Miracles Complete Series Review

May 31, 2005 12:13

Christie and I finished up watching Miracles last night (to round out a Memorial Day that gave me a chance to make the yummiest jambalaya ever again, and where we made some of our own mushroom pastries with some puff pasty dough, le yum). In the end sum, it's a diverting 12-13 episode failed series, very good on the creep factor, hinting at an interesting (but ultimately unresolved) arc-plot, with some of its best acting done by characters who had the least screen time.

We watched the last episode twice, the second time with the commentary turned on. Considering that the final shot of the last episode of the series had a bit of a shocking reveal to it -- we figured, hey, the commentary on the last episode of the series (with series creator Richard Hatem and producer-writer David Greenwalt), given that there will never be more of it, may give us some extra closure and an explanation of the future directions they might have taken it.

It didn't.

We get toward the end of the episode, and there've been some minor, sort of interesting tidbits here and there, but nothing especially revelatory about the characters and their stories. And that's where Rick and Dave started to lose me. First off they start rambling about how their heart was always in the episodic bits of the show, not the ongoing plot: my rage, there, grows, because if you're going to put in some kind of wrapping mythology, you've got to be sold on it yourself. Nothing they said indicated that they were. Further, the episodic stuff in the series was its weakest point -- the thing that kept us coming back was the arc stuff. But it seemed as if the two biggest driving forces behind the series were blind to that, and didn't even like it all that much. Christie was put off by the fact that they said they were making up the arc as they went along, and didn't have all of it figured out much if at all. This, I can respect somewhat, but within the arc of a season -- even a half-season, which Miracles was -- you've got to at least know where you might be going. They didn't.

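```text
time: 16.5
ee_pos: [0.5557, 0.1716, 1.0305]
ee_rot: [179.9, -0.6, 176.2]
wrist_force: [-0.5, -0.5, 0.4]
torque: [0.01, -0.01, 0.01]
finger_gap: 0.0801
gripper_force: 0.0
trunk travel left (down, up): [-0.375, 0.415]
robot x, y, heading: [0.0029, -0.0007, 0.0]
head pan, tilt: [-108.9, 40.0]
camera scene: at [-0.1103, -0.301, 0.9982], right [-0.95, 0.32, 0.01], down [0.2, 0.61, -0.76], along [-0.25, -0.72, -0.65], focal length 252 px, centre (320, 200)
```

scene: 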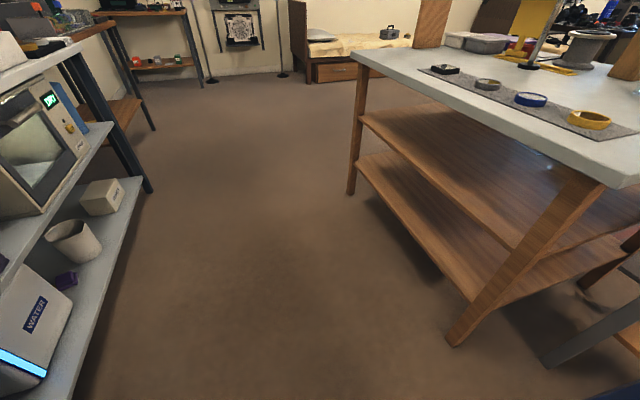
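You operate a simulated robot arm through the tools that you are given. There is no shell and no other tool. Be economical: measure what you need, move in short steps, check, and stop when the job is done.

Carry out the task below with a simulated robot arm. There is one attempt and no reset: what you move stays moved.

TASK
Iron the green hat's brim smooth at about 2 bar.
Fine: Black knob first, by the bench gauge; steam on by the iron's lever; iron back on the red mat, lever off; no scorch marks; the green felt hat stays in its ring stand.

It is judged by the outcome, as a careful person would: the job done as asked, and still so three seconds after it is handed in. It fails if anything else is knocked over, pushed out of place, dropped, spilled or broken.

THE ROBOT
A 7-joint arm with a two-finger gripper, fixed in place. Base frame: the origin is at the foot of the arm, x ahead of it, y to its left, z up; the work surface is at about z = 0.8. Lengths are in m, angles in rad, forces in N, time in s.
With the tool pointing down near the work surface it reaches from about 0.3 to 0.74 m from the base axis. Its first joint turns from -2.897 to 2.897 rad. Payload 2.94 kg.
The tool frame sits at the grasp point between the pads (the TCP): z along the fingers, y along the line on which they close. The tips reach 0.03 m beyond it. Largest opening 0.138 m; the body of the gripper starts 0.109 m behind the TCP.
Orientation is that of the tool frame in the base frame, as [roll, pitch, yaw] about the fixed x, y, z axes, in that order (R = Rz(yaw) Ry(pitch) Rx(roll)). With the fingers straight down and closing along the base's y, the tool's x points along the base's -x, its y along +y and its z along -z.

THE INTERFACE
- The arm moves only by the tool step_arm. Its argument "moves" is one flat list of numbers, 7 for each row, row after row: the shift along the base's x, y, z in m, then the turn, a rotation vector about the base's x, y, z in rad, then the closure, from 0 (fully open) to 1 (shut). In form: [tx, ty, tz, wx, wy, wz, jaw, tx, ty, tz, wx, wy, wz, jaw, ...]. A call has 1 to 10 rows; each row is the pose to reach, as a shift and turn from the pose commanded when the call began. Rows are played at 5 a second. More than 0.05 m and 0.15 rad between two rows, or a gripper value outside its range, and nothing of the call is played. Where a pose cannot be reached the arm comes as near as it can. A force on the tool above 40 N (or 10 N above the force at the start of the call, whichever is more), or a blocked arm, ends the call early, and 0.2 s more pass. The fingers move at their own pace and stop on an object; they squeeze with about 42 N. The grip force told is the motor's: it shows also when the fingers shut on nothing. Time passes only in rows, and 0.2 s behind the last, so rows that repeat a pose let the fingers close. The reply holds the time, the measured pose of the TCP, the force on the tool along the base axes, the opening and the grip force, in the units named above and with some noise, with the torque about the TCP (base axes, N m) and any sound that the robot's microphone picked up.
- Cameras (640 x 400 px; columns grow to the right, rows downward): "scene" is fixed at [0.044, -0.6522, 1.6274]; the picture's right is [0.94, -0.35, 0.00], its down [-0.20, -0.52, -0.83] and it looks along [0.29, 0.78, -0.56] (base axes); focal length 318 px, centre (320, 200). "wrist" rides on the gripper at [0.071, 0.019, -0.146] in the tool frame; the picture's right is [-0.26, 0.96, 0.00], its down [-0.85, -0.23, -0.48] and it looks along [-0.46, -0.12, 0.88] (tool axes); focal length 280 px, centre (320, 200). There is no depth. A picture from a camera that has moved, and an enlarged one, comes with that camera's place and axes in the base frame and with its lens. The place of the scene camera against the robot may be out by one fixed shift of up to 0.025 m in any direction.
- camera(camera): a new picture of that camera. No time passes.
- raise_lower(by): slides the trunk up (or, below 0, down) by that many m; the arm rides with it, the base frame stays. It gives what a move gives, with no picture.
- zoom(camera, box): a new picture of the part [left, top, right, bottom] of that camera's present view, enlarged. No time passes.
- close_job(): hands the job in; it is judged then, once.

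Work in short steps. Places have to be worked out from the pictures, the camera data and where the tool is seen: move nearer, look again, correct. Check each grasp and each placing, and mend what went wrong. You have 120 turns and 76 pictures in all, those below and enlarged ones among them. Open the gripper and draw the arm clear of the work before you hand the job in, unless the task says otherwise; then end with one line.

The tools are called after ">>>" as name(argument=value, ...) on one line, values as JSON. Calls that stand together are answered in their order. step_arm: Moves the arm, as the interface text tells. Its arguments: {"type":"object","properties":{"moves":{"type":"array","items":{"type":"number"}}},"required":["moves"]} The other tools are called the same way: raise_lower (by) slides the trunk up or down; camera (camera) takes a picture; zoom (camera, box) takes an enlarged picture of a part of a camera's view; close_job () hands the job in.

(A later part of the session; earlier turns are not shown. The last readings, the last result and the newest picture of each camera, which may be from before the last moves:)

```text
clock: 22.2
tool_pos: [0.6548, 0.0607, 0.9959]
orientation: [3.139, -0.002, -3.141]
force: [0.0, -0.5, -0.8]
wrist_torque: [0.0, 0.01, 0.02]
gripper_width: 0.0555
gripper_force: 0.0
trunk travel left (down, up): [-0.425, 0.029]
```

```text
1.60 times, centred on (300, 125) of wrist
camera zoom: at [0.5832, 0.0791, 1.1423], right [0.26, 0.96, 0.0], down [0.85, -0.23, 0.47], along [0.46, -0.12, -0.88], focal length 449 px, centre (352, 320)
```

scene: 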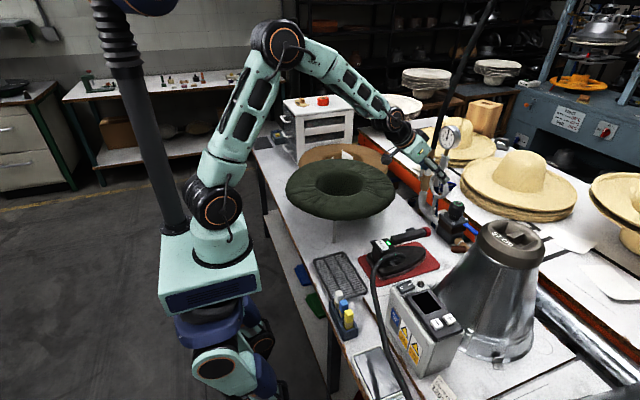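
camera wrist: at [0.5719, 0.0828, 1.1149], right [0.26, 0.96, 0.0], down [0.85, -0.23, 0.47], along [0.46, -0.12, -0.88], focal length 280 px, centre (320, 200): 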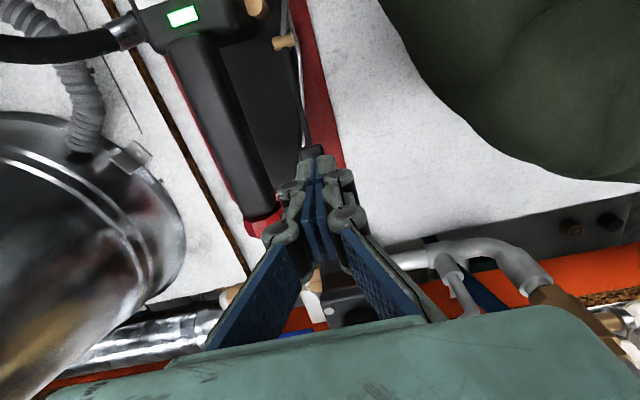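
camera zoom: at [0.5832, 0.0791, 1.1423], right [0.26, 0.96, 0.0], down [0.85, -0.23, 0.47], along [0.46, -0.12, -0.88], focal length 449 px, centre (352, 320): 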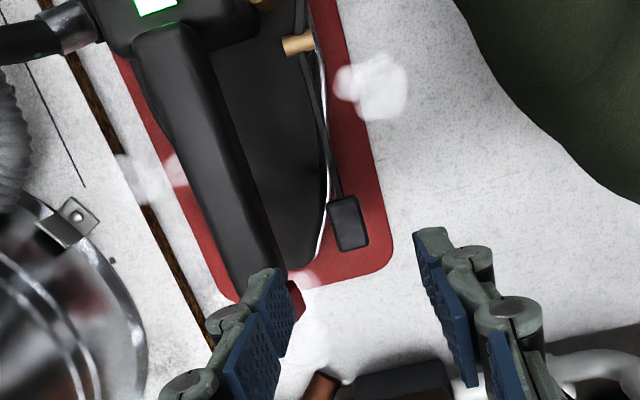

So then we get towards the big reveal, and I'm hoping against hope at this point that they'll at least comment on what they thought it could mean. Nothing. Instead they eat up the last 90 seconds of commentary doing little more than patting each other on the back. The big reveal -- the huge change indicated for the central character of the series -- drives off in the back of a garbage truck, without a single word given to it.

A big letdown to an otherwise moderately above-par supernatural mystery series. Sad, given what the series could have been saying ... and which the minds behind it, never cared to be saying.